Rutgers has several issues however. Its “physical plant” particularly on College Avenue appears tired and is inferior to many other state universities. The geographic dispersion of the Livingston, Busch, College Avenue, Douglass, and Cook campuses in the New Brunswick/Piscataway area forces students to bus to the various campuses for classes. College Avenue in New Brunswick used to be the center of the university—now there is no real center—only equal parts. Beyond these issues, New Jersey’s financial issues make it difficult for the state to maintain a level of funding that its state university deserves. I also knew first hand what the “RU Screw” meant. I was often frustrated as a student in the 70s by what I will kindly now call “administrative inefficiency”. As with many New Jersey institutions, Rutgers is not as respected as its academics warrant. However, interestingly, the further the distance from Rutgers the better the image of the university. The university’s marketing has been weak and the connection of its alumni to their alma mater could be far stronger.

Yet to know Rutgers is to respect it. Its student body is large and diverse.
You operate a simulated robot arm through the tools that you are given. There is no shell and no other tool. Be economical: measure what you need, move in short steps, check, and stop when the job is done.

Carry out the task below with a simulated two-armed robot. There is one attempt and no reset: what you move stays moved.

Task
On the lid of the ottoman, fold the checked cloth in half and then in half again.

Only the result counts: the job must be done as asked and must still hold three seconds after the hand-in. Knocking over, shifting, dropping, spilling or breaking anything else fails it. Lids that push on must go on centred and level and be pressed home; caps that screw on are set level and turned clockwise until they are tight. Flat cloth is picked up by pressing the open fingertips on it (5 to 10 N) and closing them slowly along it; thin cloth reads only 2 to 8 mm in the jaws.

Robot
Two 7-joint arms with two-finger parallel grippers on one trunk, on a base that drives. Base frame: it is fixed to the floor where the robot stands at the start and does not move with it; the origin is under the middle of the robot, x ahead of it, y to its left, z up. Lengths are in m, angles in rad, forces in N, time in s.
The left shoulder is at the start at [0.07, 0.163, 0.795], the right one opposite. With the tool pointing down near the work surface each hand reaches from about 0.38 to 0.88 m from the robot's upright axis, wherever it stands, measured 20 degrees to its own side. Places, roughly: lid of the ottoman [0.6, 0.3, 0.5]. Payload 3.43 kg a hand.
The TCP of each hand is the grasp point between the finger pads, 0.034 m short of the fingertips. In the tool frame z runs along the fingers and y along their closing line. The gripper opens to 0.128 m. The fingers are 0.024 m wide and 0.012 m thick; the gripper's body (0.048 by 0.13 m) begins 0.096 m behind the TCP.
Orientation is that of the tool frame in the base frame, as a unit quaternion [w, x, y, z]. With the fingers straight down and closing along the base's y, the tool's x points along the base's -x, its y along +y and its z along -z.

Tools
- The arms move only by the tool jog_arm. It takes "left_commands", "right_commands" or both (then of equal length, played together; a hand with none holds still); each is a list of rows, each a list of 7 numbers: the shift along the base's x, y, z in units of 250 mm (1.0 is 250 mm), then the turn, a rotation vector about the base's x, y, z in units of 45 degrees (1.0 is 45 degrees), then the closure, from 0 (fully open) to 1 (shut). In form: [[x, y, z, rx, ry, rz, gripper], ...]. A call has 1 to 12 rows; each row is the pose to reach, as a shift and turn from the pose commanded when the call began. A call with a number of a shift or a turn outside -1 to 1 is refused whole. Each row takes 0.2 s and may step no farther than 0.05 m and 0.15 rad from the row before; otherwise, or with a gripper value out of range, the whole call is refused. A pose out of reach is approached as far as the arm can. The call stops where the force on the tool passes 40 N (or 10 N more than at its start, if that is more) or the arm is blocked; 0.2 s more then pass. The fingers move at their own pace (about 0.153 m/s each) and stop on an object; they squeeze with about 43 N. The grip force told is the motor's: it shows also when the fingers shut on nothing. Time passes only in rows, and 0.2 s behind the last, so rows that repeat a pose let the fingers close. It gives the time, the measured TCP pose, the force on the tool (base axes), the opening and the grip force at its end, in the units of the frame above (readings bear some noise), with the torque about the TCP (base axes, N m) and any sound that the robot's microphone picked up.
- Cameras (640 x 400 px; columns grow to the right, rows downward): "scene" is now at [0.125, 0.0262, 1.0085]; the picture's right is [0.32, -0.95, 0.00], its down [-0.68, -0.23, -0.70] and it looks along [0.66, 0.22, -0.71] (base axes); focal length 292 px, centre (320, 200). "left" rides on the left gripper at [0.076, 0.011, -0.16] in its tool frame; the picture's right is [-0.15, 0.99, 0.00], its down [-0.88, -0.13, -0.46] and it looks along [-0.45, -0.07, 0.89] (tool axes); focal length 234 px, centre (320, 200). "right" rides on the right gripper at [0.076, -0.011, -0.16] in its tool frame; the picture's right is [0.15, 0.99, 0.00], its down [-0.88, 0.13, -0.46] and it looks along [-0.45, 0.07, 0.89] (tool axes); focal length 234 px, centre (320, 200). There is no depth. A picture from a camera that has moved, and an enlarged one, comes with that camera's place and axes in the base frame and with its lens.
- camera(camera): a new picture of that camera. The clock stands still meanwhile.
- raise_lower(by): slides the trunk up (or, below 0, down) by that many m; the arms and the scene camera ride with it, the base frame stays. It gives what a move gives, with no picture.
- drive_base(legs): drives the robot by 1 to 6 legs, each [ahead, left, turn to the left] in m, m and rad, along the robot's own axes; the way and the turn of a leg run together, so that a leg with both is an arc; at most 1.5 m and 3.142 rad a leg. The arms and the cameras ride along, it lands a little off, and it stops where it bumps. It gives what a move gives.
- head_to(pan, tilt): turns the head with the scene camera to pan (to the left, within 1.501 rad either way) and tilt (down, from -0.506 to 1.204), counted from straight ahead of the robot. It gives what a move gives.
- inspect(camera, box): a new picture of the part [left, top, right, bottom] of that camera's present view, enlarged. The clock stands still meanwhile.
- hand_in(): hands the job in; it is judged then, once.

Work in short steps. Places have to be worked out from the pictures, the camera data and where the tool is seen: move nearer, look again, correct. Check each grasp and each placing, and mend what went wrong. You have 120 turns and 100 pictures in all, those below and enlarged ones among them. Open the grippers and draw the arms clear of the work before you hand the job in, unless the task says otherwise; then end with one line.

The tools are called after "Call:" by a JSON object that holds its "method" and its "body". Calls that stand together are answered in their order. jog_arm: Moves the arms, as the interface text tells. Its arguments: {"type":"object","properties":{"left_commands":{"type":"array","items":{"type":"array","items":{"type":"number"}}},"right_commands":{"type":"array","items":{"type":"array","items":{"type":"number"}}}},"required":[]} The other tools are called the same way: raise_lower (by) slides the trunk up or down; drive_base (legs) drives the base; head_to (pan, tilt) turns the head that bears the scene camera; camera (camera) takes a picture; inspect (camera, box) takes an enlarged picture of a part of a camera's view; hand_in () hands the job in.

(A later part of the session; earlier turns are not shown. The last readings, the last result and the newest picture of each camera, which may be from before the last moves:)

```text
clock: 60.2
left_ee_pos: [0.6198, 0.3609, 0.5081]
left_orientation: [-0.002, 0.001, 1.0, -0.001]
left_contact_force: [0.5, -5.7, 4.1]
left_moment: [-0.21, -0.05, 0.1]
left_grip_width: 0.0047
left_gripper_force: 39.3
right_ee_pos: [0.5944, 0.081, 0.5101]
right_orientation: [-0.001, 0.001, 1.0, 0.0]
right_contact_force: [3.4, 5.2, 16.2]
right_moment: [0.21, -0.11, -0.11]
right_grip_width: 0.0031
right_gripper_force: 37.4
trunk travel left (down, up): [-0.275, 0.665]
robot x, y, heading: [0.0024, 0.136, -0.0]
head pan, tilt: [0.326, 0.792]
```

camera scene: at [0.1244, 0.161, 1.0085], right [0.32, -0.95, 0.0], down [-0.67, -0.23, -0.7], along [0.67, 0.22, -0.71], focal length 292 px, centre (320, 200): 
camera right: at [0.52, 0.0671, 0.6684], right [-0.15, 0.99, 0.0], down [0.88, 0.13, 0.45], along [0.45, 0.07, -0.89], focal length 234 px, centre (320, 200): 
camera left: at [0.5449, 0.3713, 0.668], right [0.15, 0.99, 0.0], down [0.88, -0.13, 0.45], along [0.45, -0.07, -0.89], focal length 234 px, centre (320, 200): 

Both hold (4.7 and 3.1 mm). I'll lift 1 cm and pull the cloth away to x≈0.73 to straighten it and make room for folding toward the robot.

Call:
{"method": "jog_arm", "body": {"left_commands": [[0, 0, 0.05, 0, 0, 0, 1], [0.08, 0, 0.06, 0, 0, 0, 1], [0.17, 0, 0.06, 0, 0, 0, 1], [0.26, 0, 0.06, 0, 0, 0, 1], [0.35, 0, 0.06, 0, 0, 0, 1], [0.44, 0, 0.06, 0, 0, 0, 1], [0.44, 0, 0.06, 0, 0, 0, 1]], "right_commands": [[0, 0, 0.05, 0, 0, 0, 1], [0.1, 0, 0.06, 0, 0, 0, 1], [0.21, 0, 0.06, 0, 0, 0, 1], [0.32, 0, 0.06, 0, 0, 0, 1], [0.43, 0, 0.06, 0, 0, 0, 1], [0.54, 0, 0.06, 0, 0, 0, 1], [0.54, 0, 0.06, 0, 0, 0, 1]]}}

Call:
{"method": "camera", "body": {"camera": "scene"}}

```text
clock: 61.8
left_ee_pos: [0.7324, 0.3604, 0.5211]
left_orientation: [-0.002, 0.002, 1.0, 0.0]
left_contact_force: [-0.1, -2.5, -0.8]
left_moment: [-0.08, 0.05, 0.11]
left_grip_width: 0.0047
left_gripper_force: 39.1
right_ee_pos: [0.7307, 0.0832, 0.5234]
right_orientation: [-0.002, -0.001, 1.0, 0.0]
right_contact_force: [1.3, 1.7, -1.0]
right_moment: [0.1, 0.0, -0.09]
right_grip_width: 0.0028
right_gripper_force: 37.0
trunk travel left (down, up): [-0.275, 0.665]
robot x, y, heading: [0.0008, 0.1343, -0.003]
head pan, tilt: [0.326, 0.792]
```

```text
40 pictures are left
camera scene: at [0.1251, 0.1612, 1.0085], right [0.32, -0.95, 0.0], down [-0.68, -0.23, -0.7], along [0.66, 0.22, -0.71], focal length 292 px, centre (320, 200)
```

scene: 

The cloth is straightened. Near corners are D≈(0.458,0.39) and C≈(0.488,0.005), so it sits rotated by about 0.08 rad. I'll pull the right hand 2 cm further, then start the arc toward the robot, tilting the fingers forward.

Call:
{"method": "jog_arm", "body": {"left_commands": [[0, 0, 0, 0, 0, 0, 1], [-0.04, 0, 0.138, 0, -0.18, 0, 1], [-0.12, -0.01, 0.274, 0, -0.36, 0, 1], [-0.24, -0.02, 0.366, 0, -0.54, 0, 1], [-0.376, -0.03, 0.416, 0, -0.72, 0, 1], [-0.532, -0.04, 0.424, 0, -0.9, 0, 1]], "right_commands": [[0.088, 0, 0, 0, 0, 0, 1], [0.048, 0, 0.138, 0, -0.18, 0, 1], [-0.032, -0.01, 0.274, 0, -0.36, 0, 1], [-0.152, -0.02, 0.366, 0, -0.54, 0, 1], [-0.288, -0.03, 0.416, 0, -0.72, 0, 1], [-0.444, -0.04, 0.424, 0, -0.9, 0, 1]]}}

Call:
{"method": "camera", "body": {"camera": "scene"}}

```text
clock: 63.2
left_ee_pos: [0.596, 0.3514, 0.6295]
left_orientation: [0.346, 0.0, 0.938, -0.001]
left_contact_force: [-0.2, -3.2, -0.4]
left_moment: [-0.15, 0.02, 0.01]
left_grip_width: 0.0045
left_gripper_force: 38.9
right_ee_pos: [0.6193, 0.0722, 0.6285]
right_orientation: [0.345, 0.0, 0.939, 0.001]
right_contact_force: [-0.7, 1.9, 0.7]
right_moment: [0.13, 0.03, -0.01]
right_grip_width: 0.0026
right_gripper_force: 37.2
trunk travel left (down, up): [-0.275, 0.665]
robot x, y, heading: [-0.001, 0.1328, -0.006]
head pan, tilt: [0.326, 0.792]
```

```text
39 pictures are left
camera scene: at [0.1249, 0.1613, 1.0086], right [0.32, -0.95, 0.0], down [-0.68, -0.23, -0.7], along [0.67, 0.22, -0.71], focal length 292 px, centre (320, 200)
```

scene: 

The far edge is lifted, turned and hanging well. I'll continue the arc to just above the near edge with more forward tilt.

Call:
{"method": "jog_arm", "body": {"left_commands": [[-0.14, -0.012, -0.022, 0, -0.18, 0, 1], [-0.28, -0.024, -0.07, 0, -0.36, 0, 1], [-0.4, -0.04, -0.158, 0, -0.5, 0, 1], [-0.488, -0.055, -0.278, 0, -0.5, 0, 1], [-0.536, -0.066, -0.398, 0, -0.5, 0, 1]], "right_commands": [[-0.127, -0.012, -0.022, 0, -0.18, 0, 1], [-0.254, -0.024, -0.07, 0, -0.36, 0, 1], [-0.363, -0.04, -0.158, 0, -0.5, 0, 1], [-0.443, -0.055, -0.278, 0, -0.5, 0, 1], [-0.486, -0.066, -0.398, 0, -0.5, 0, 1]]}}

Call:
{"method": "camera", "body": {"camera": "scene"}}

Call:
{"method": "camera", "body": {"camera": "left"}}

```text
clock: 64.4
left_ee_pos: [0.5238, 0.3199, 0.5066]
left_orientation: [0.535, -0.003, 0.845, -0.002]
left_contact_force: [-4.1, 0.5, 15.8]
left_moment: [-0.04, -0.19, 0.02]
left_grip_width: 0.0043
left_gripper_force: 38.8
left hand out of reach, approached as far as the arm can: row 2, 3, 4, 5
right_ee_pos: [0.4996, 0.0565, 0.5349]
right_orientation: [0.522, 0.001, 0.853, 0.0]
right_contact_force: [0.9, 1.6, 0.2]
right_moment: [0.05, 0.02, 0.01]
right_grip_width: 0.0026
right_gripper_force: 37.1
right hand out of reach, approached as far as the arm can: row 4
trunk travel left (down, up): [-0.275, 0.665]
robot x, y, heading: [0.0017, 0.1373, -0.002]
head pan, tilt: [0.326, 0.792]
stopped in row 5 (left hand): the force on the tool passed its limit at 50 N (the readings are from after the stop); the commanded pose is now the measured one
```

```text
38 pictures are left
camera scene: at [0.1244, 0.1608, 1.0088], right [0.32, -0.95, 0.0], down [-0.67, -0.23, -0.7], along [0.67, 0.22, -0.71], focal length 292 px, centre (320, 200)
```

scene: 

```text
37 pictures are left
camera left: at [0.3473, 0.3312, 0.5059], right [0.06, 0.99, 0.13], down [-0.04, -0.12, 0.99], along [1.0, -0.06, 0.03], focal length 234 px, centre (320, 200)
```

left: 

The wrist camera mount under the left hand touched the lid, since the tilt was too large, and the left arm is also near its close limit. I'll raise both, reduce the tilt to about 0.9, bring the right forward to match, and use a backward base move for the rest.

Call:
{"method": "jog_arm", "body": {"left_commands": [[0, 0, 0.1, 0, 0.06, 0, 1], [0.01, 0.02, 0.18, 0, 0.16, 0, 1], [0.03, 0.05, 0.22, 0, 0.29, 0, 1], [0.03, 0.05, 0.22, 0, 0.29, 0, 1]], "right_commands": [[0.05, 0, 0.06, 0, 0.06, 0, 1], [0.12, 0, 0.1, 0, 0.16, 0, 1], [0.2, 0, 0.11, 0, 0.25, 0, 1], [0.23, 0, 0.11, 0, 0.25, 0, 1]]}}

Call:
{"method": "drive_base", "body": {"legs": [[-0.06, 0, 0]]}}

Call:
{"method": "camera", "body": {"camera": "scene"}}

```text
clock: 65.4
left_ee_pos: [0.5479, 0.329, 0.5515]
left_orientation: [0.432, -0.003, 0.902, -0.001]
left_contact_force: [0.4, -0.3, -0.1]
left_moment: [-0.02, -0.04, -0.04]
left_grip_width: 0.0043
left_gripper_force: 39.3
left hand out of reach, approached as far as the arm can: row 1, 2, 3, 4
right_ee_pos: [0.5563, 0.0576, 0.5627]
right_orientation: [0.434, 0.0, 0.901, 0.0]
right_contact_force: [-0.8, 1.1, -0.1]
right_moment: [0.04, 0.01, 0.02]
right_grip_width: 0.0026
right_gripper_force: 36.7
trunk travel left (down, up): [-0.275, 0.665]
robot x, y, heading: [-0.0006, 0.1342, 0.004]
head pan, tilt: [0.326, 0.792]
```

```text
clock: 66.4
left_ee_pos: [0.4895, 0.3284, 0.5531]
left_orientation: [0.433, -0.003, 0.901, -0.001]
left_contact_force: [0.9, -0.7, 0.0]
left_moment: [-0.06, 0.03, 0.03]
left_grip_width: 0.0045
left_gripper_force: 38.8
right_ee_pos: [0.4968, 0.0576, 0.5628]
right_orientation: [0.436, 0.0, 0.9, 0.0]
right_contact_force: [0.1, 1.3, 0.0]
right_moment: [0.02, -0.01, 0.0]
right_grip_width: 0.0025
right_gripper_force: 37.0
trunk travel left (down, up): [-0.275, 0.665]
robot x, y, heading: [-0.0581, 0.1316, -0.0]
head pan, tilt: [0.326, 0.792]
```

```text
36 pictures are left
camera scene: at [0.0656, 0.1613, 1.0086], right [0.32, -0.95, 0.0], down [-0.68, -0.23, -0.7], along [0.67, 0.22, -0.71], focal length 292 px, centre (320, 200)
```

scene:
Rutgers students are largely smart, high achievers from middle class New Jersey families. Disappointingly, our children did not choose to attend Rutgers despite being admitted. Even bribing them with an unlimited allowance for meals at Old Man Rafferty’s, with their world class tomato basil soup, could not swing their decision.

But I am glad I attended the university and proud to be an alum. Moreover, I am pleased with the current direction in athletics, academics, and overall structure. The future is bright for dear old Rutgers, at least I hope so.

Ooh rah, ooh rah, Rutgers, rah.

Epilogue: The loss to Louisville, a game that was within reach, stings. But my pride in Rutgers remains.